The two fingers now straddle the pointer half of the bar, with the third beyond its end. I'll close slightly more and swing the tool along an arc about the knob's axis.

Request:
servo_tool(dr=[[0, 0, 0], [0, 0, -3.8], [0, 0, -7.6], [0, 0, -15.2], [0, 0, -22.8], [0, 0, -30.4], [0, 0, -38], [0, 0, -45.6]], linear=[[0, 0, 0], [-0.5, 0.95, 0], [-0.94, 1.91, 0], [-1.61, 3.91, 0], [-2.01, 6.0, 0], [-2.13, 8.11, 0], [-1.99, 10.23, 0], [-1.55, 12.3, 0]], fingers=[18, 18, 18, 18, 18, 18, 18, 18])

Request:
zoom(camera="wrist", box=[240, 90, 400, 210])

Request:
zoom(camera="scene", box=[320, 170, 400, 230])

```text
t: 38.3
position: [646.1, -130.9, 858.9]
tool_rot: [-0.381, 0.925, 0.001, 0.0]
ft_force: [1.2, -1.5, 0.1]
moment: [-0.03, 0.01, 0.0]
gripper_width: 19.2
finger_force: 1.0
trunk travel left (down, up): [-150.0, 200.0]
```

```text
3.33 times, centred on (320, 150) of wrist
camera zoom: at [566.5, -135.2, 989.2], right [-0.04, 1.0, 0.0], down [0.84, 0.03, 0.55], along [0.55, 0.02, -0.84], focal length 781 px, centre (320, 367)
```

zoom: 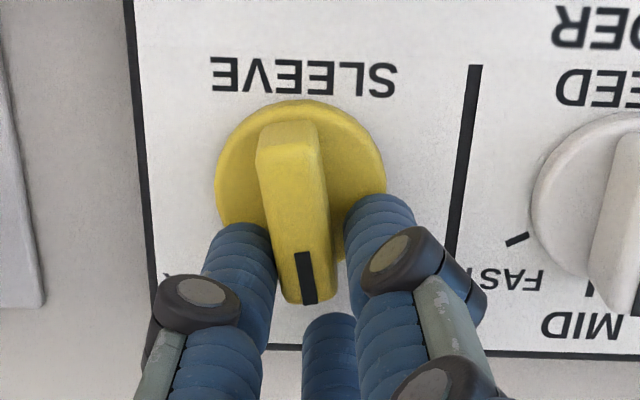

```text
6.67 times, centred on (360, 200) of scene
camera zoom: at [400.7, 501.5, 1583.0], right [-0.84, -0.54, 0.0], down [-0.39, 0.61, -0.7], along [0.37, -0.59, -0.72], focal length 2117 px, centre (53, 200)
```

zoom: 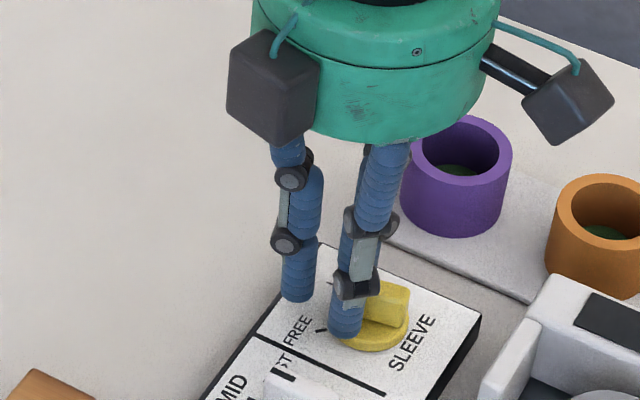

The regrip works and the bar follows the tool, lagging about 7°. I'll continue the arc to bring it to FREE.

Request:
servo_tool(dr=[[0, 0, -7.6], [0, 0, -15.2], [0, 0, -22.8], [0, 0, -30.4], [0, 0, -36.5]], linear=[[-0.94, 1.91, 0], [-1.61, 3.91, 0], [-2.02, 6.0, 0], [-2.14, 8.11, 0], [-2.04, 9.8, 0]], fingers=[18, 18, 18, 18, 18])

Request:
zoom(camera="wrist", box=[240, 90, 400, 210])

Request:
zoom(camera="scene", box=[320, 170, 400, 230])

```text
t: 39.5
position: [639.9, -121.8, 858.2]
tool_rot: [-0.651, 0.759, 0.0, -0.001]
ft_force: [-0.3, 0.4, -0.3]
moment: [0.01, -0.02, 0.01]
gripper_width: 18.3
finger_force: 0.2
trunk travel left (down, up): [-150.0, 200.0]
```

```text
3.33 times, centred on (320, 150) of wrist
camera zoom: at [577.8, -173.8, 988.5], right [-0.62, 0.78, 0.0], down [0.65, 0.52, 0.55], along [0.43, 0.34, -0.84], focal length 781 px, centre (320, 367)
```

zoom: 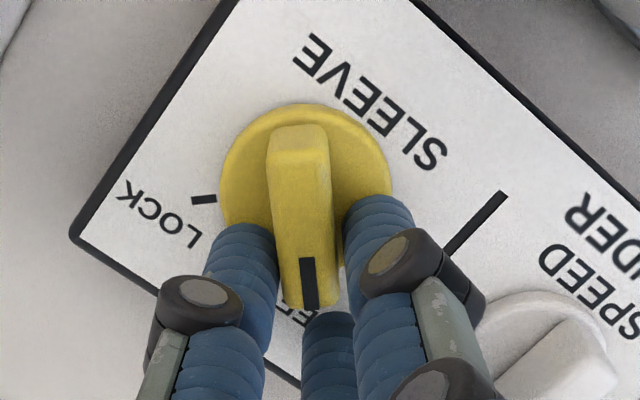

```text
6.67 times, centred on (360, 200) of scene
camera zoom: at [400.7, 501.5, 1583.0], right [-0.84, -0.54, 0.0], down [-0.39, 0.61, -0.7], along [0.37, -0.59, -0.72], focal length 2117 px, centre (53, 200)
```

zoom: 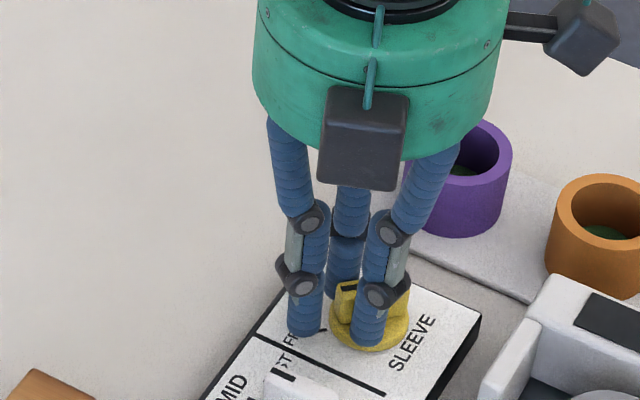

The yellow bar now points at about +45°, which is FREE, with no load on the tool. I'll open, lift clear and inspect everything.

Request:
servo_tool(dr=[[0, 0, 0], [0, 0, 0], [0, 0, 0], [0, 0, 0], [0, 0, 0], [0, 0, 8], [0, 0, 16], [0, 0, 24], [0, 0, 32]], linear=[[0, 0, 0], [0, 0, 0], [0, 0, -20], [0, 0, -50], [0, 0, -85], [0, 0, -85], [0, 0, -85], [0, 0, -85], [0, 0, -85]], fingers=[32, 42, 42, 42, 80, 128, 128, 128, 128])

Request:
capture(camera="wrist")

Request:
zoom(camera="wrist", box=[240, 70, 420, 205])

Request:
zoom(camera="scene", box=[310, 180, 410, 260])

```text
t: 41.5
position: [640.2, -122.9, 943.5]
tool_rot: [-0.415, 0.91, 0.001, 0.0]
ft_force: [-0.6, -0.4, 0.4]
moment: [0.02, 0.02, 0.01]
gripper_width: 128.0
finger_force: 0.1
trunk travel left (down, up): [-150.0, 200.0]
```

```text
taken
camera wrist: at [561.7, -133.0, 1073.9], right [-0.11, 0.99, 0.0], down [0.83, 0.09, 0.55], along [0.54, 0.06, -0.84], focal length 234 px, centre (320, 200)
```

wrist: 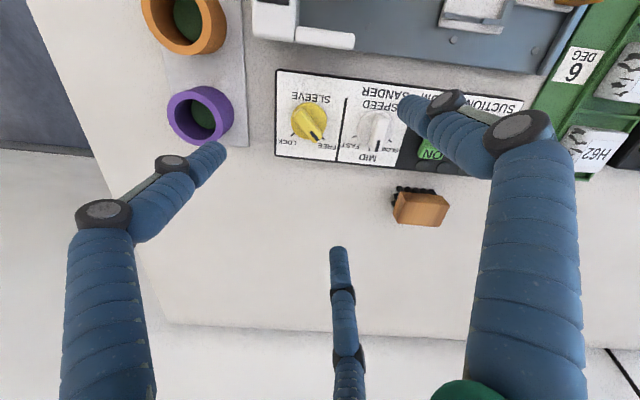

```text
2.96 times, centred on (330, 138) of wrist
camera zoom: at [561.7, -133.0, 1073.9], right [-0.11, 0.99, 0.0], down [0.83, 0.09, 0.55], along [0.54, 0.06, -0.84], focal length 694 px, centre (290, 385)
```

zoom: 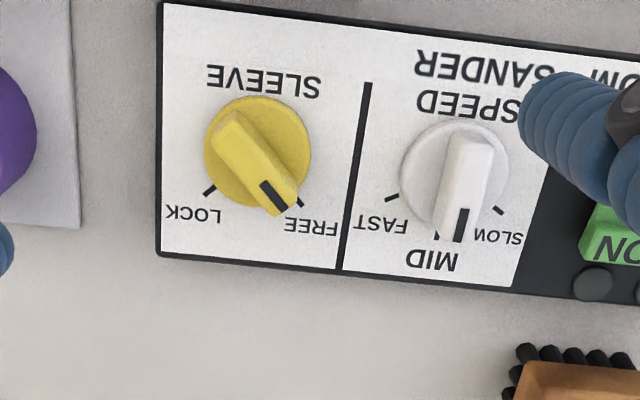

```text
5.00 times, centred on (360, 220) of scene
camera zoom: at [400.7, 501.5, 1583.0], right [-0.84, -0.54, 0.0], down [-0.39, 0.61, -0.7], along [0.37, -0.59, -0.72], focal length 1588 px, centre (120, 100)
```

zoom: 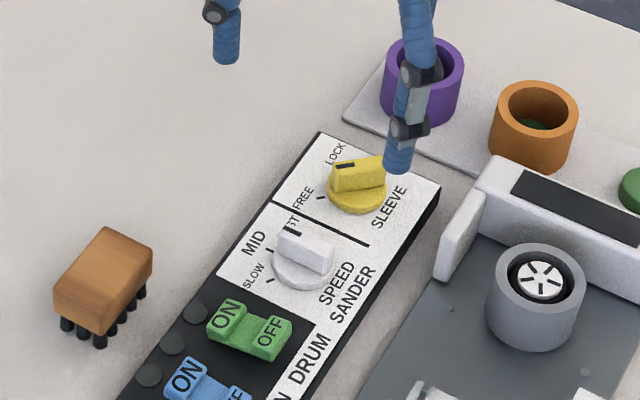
——————————
Given instruction: Set down the text segment as it stands from "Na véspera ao" to "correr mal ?", and nothing more.

Text segment:
——————————
St. Niklaus fica no mesmo vale que Zermatt e em caso de
necessidade esse seria o percurso a fazer para o último dia. Vale abaixo até
Zermatt, um trilho tranquilo sempre junto ao rio e à estrada que liga as duas
localidades. 20 Km de tranquilidade. Obviamente que isso não era forma
aceitável de terminar esta aventura. Para o ultimo dia o cardápio só tinha um
prato. Europaweg!
E o que é Europaweg (trilho Europa em alemão) ? É simples.
Em vez de irmos tranquilamente pelo vale, subimos 1600 m D+ e vamos pela
encosta esquerda do vale, sempre a 2500m de altitude, até que perto de Zermatt
descemos e entramos na cidade. Para além da brutal subida inicial, da qual nos
esquecemos quando chegamos lá acima, fica apenas a faltar percorrer todo o trilho
até Zermatt. E que trilho senhores, que trilho….
Na véspera ao jantar a nossa compatriota fazia de interprete
para a dona do Hotel. Europaweg?!? A cara séria da senhora fazia antever
dificuldades. Depois de traduzido dava: vocês não conseguem fazer Europaweg num
dia. Conseguimos sim. Não conseguem. Elas lá iam insistindo que não, mas depois
relembrámo-las que éramos loucos. Os loucos conseguem. Afinal eram só 40 e tal
Kms, o que poderia correr mal ?
Já tinha lido muita coisa sobre Europaweg. Sabia que o
trilho era de progressão lenta e com inúmeras zonas algo complicadas de passar.
Basicamente Europaweg era um trilho onde não era
suposto haver um trilho. Um trilho inventado e roubado à montanha, sempre à
beira do precipício, sempre com uma brutal vista do vale cá em baixo, 1600 m
mais abaixo. O problema é que os invernos e os degelos vão mostrando a sua
força e na luta homem-natureza já sabemos quem é o mais forte. O trilho, ou o
que resta dele nalgumas partes, necessita de intervenções e reparações constantes,
sob pena de ficar completamente intransitável.
Mas antes de Europaweg era preciso chegar lá acima, 1600 m acima
do nosso hotel. Só aí iria começar a festa. Seguíamos todos em grupo. A subida
ia ser dura e sendo o ultimo dia acho que ninguém estava propriamente com muita
energia para atacar a subida de outro modo que não fosse em alegre convívio.
Pelo menos enquanto a inclinação permitiu o convívio. Rapidamente as coisas
empinaram, entrámos na floresta quase vertical que nos levou ao topo. Inclinações
de 45 a 50%, por vezes. Muito calor que só as zonas com mais árvores acalmavam.
Os troços descobertos permitiam já uma vista incrível de St. Niklaus e de todo
o vale.
——————————
The completed task:
Na véspera ao jantar a nossa compatriota fazia de interprete
para a dona do Hotel. Europaweg?!? A cara séria da senhora fazia antever
dificuldades. Depois de traduzido dava: vocês não conseguem fazer Europaweg num
dia. Conseguimos sim. Não conseguem. Elas lá iam insistindo que não, mas depois
relembrámo-las que éramos loucos. Os loucos conseguem. Afinal eram só 40 e tal
Kms, o que poderia correr mal ?